On Jul 7, 2017, at 1:40 PM, Peter Lawrence <peterl95124 at sbcglobal.net> wrote: > Chris, > The issue the original poster brought up is that instead of a compiler > that as you say “makes things work” and “gets the job done” we have a compiler > that intentionally deletes “undefined behavior”, on the assumption that since it > is the users responsibility to avoid UB this code must be unreachable and > is therefore safe to delete. > > It seems like there are three things the compiler could do with undefined behavior > 1) let the code go through (perhaps with a warning) > 2) replace the code with a trap > 3) optimize the code as unreachable (no warning because we’re assuming this is the users intention) Hi Peter, I think you have a somewhat fundamental misunderstanding of how UB works (or rather, why it is so crappy and doesn’t really work :-). The compiler can and does do all three of those, and it doesn’t have to have consistent algorithms for how it picks.
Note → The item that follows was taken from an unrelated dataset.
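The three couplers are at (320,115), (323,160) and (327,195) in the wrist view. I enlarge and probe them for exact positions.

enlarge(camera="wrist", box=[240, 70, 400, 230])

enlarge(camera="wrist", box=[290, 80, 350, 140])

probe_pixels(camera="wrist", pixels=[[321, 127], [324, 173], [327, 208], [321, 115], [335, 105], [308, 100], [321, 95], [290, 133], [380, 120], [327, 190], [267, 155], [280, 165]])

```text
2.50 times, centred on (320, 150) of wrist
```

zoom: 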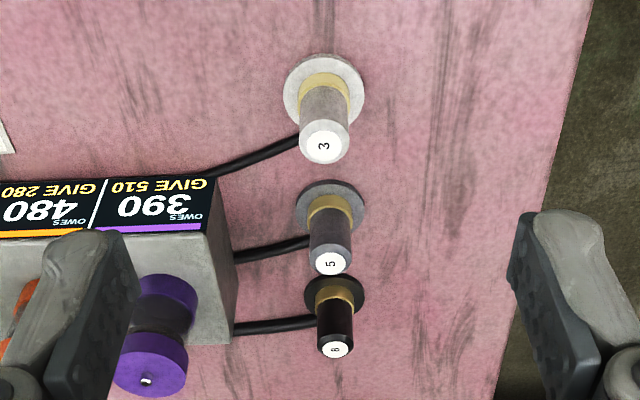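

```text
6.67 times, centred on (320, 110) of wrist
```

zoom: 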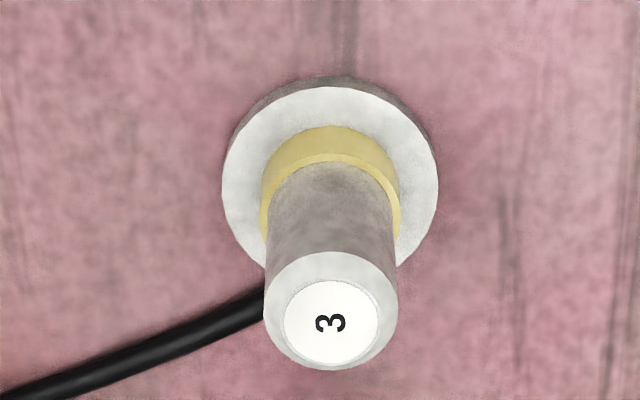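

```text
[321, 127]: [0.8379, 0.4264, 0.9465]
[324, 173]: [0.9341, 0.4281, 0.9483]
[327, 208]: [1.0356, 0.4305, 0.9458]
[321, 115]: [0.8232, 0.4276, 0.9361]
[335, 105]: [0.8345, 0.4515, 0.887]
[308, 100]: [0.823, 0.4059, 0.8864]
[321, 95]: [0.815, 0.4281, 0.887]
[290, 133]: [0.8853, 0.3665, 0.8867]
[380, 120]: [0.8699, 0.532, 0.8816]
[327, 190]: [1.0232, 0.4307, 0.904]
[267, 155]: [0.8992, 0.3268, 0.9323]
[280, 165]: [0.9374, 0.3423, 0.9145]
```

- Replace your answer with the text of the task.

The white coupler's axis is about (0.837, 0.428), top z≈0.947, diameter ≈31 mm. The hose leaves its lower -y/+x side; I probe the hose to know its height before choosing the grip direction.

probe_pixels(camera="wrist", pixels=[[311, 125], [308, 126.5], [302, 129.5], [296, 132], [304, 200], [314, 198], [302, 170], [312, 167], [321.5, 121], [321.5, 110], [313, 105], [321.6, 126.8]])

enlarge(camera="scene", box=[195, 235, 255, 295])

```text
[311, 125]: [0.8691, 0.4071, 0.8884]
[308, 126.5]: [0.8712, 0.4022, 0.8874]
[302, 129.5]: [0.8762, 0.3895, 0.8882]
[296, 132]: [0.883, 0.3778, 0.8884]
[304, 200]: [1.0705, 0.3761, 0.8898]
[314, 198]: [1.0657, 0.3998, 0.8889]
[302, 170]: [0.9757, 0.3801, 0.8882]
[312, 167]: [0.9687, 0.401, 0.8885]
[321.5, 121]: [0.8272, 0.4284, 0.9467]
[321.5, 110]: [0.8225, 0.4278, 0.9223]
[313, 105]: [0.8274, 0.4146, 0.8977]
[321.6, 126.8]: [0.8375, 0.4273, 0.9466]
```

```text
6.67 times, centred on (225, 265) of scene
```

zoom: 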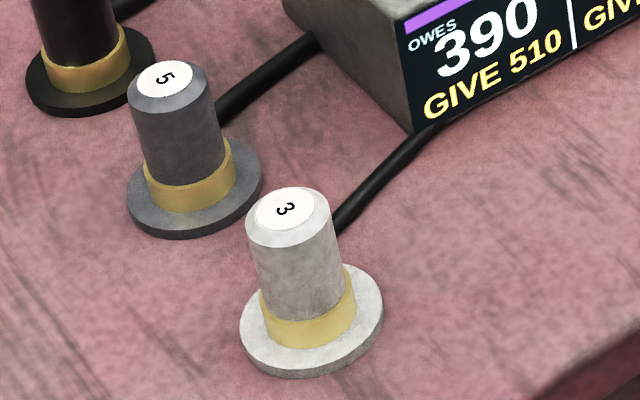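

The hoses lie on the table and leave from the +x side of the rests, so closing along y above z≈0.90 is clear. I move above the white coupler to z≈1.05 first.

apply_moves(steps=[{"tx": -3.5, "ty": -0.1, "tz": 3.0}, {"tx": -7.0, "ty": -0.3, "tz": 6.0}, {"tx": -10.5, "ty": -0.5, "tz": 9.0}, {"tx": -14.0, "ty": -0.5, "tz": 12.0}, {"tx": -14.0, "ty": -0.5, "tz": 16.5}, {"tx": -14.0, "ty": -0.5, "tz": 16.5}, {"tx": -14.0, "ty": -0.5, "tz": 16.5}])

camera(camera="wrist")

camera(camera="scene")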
I highly recommend you read some blog posts I wrote about it years ago, starting with: http://blog.llvm.org/2011/05/what-every-c-programmer-should-know.html John Regehr also has written a lot on the topic, including the recent post: https://blog.regehr.org/archives/1520 What you should take from this is that while UB is an inseperable part of C programming, that this is a depressing and faintly terrifying thing. The tooling built around the C family of languages helps make the situation “less bad”, but it is still pretty bad. The only solution is to move to new programming languages that don’t inherit the problem of C. I’m a fan of Swift, but there are others. In the case of this particular thread, we aren’t trying to fix UB, we’re trying to switch one very specific syntactic idiom from UB to defined. -Chris
When Lattner writes “The compiler can and does do all three of those, and it doesn’t have to have consistent algorithms for how it picks” the key terms are “can” and “doesn’t have to”. The C standard may permit “depressing and … terrifying” operations in a compiler but there is no requirement for compilers to make UB into a minefield for programmers. The compiler writers have seized onto what is essentially a loophole in the standard as permission to do stupid things and call them optimizations. It seems only reasonable to hope that WG14-C would consider that their standard is used by compiler writers to justify deprecating use of the language, but maybe they don’t care either. The other interesting fact I learned from this exchange is that it is impossible to write conforming C implementations of “malloc” and “free”. Why? Because once “free” returns, any access to the pointer is UB, so malloc cannot allocate the same memory again.